Zonda data indicates that incentives remain prevalent across metro markets, regardless of whether they are significantly underperforming or overperforming historical levels.

As part of its recent Zonda Market Ranking (ZMR)—which accounts for sales pace and volume, is seasonally adjusted, and is taken as a percentage relative to a baseline market average—Zonda tracked the percentage of projects that are offering incentives of any kind in each market.

The analysis suggests that the share of projects offering incentives is highest in Florida markets as well as markets in Arizona and Colorado, as well as select markets in California.

Incentives are offered on 80% of projects or more in Florida’s Cape Coral, Sarasota, Tampa, Port St. Lucie, Orlando, Lakeland, and Jacksonville; Denver and Fort Collins, Colorado; Greenville, South Carolina; Indianapolis; Las Vegas; Phoenix and Tucson, Arizona; Salt Lake City; San Antonio; and California’s San Jose and Riverside/San Bernardino.

The share of projects offering incentives of any kind are lowest in several Mid-Atlantic, Midwest, and Southeast metros: New York (31%), Philadelphia (58%), Richmond, Virginia (55%), Durham, North Carolina (66%), Charlotte, North Carolina (67%), Columbus, Ohio (68%), Chicago (61%), and Washington, D.C. (67%).

In markets that are “significantly underperforming” their historical averages, the share of projects with incentive offerings range from a low of 63% in San Francisco to a high of 81% in San Jose and Salt Lake City.

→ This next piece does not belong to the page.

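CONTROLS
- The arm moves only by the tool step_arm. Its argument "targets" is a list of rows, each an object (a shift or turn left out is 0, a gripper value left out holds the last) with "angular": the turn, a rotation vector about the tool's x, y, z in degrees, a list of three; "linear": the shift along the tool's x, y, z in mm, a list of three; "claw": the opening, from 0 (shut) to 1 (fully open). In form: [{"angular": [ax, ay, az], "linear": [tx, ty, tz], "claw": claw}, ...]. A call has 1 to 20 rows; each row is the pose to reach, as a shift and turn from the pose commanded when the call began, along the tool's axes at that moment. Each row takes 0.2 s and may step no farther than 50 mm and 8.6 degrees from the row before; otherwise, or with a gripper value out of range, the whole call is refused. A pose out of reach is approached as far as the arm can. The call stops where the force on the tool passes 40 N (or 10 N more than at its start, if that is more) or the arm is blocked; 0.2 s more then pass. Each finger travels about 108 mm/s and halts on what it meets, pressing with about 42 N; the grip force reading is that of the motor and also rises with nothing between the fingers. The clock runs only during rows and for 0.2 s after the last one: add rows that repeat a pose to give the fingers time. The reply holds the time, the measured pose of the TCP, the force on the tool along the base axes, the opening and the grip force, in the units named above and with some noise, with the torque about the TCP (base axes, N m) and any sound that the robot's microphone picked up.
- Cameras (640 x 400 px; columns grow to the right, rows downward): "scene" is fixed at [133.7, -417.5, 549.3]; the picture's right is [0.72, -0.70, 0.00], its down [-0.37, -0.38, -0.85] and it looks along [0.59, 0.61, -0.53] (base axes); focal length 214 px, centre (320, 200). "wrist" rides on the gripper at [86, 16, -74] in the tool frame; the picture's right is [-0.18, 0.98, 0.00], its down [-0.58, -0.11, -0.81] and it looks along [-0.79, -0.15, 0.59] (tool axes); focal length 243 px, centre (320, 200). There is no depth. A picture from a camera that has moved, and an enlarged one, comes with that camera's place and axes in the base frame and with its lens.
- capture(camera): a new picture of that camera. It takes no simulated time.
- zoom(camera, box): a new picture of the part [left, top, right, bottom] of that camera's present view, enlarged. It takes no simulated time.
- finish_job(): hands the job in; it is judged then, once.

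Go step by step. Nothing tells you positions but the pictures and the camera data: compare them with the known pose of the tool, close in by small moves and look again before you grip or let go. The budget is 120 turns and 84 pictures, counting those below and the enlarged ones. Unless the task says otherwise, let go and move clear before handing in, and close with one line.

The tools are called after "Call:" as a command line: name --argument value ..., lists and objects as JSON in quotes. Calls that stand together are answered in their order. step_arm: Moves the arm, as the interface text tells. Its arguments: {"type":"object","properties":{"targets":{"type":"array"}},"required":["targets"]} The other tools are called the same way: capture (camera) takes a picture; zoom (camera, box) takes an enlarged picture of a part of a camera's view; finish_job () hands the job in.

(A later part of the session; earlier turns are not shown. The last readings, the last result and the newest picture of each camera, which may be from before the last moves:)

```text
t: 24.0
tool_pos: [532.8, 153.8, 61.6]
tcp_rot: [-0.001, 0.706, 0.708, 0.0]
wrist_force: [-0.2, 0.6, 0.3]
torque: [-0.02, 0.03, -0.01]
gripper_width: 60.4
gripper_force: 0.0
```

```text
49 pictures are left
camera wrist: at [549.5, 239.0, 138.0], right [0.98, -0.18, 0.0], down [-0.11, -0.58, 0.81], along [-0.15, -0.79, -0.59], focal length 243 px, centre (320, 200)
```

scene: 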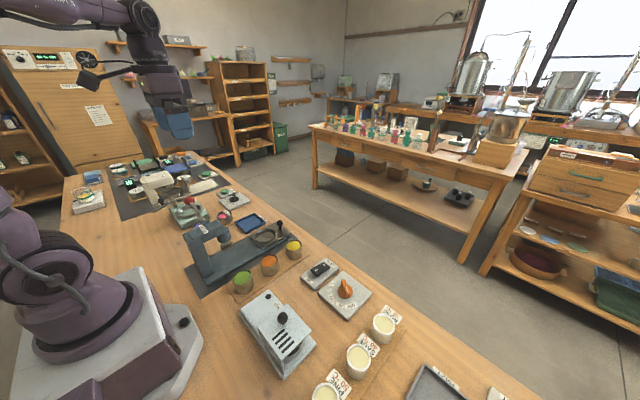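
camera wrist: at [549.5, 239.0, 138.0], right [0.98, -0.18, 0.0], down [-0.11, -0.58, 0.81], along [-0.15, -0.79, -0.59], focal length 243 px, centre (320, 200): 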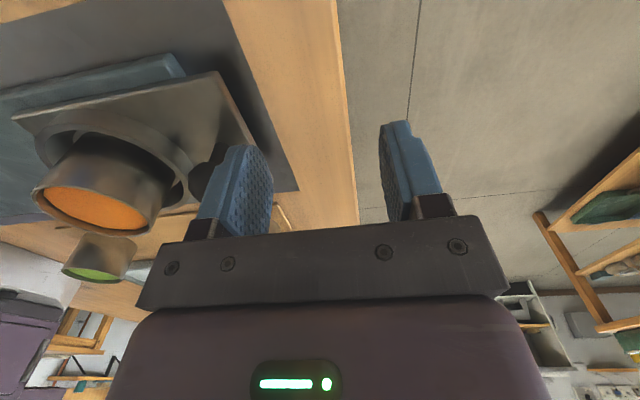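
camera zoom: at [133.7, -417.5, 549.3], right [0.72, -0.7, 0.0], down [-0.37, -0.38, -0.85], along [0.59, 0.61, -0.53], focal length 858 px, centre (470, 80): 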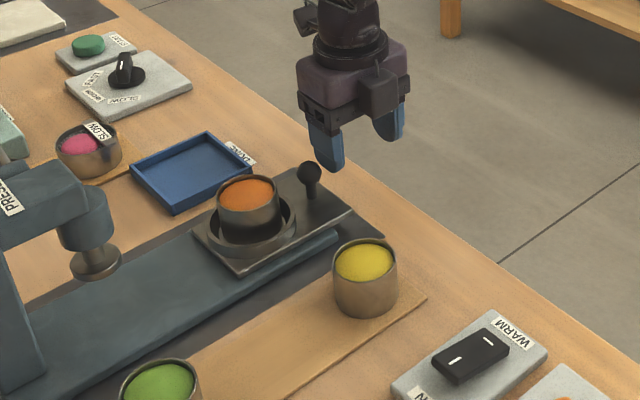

In markets “significantly overperforming” their historical averages, the percentage of projects offering incentives of any kind range from a low of 58% in Philadelphia to a high of 85% in Port St. Lucie.

Different Incentives for Different Buyers

For many public builders, the use of rate buydowns and closing costs are weighted toward entry-level communities and first-time buyers.

“Of the 28% of our fourth quarter closings that took advantage of a mortgage forward commitment or similar interest rate structure, an outsized 50% were first-time buyers,” Taylor Morrison chairman and CEO Sheryl Palmer said during the builder’s earnings call.

Palmer said approximately 20% of Taylor Morrison’s closings in 2023 used some forward commitment, with offerings heavily leaning toward first-time buyers.

“Our incentives are mostly used with our first-time buyers. When I look at markets like Seattle and Sacramento, California, [those] markets very rarely use forward commitments,” Palmer said. “When I look at our resort lifestyle business, we still see a very high penetration of cash. So we’re not using nearly the same incentives for that consumer that we would be using for our first-time and first-time move-up [buyers].”

Tri Pointe Homes CEO Doug Bauer said permanent rate buydowns remain a popular use of incentives for the company’s buyers. Approximately 86% of the home builder’s orders are using some type of financing incentive, with the majority offering a permanent rate buydown versus a temporary buydown.

Conversely, at Toll Brothers, where the average price of homes delivered in the first quarter of 2024 was approximately $1 million, buydowns are “heavily marketed and offered,” but very few Toll Brothers buyers used incentive dollars to buy down rates.

“The vast majority of our customers can qualify for a market-rate mortgage without [a] buydown, and they prefer to use any incentive offered on design studio upgrades or to reduce their closing costs,” Toll Brothers chairman and CEO Douglas Yearley said. “Approximately 25% of our buyers paid all cash in the quarter.”

Landsea Homes president and chief operating officer Mike Forsum said while the entry-level buyer is seeking an affordable home and is driven by incentives to get their monthly payments down, move-up buyers are less mortgage-rate sensitive and timing is their most important consideration.

“For the most part, you’re toggling between actual incentives, mortgage rate buydowns, and deliverability in a specific period of time,” Forsum said. “If you can find that perfect sweet spot, you’re continuing to drive absorptions.”

Builders’

Plans for Incentives


While incentives will likely remain a key element of the playbook for builders, they expect that as rates continue to stabilize incentive spending may normalize as well.

“I think the more extreme incentivization [from] the fourth quarter to maintain pace looks today as if it’s a thing of the past,” Lennar executive chairman and co-CEO Stuart Miller said during the builder’s recent earnings call.

Meritage Homes CEO Phillippe Lord and executive vice president and chief financial officer Hilla Sferruzza expect the pullback in customer utilization of financing incentives to continue to decline in early 2024, though they will remain an important element for buyers looking for alternatives to the resale market.

LGI Homes chairman and CEO Eric Lipar said he anticipates continuing to incentivize buyers with offerings to get rates “as low as possible,” but “we don’t think that needs to be more than we have been doing in 2023.”

“Because of low supply, I think there is still some pressure on prices being elevated. We’ll continue to use incentive dollars that we put toward the forward mortgage commitments as a tool in 2024,” Ryan Marshall, president and CEO of PulteGroup, said. “As rates fall, we think the cost of those forward mortgage rate commitments will become less. We’ve made an assumption that we [will] reallocate some of those incentive dollars to other things that help solve the affordability challenge and get a buyer into their home.”